According to American Cinematographer, the climactic plan crash depicted in the film was achieved in this way: “Visual effects director Eagler photographed a pilot’s scale POV scene of an aircraft plunging toward the ocean. The daredevil pilot, Paul Mantz, pulled the plane out of the dive at the last practical instant. The scene was projected onto a process screen made from rice paper and installed outside the windshield. In the foreground were the stunt men portraying the flight crew; behind the screen was a large water tank.
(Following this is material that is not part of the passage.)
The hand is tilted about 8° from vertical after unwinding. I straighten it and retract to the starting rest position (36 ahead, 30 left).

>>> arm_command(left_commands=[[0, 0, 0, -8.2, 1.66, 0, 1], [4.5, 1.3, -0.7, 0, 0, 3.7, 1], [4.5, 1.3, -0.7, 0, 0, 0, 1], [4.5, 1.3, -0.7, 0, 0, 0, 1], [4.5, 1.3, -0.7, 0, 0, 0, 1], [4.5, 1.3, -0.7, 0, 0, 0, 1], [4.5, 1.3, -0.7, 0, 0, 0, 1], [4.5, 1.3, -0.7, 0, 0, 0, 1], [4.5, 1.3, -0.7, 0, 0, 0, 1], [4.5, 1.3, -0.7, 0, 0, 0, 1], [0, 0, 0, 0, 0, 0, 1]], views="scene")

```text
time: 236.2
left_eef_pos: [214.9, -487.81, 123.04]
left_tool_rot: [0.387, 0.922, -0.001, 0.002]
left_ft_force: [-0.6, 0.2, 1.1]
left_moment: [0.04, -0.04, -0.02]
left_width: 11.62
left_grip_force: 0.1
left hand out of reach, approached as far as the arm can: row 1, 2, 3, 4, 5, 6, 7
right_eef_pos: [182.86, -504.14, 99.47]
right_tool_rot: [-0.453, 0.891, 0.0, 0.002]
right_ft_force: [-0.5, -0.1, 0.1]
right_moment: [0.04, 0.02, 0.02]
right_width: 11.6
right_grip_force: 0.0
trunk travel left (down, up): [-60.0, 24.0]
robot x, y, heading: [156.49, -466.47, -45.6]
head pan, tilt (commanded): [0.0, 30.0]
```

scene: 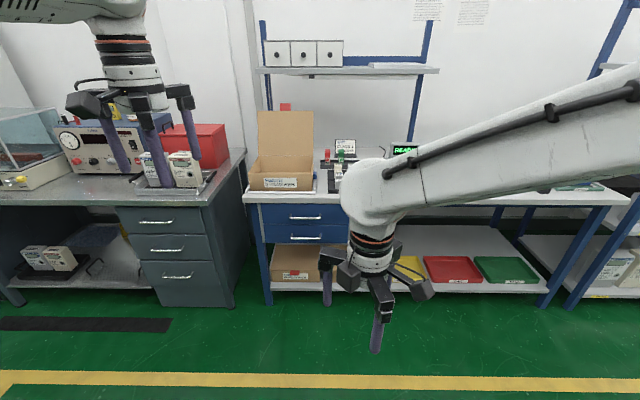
As the aircraft neared the surface of the ocean in the projection, the direct or pushed a button to release a flood of water which obliterated the screen as it burst into the cockpit and swamped the stuntmen. Filmed without a cut, the effect is absolutely convincing.” Production records indicate that the plane crash effect added $250,000 to the film’s budget. The aircraft was a full-scale mock-up of an Imperial Airways Empire Flying Boat, made at the cost of $47,000. The water tank used for the crash sequence was also featured in Samuel Goldwyn’s production, The Hurricane. Tank shooting lasted a total of nine days.
Writer Ben Hecht, known for his skill as a script doctor, was brought in for the final scene. His dialog emphasized the crisis brewing in London: “I can’t read the rest of this speech I have because the lights have gone out…” Roughly a month after shooting wrapped, the Axis powers were officially established when the Tripartite Pact was signed by Germany, Italy, and Japan on September 27, 1940. The film was released fourteen months before the U.S. entered World War II. Foreign Correspondent’s costs totaled $1,484,167, making it by far Wanger’s most expensive production. Even so, and in spite of the closed markets abroad, it earned $369,973 in profits in 1940.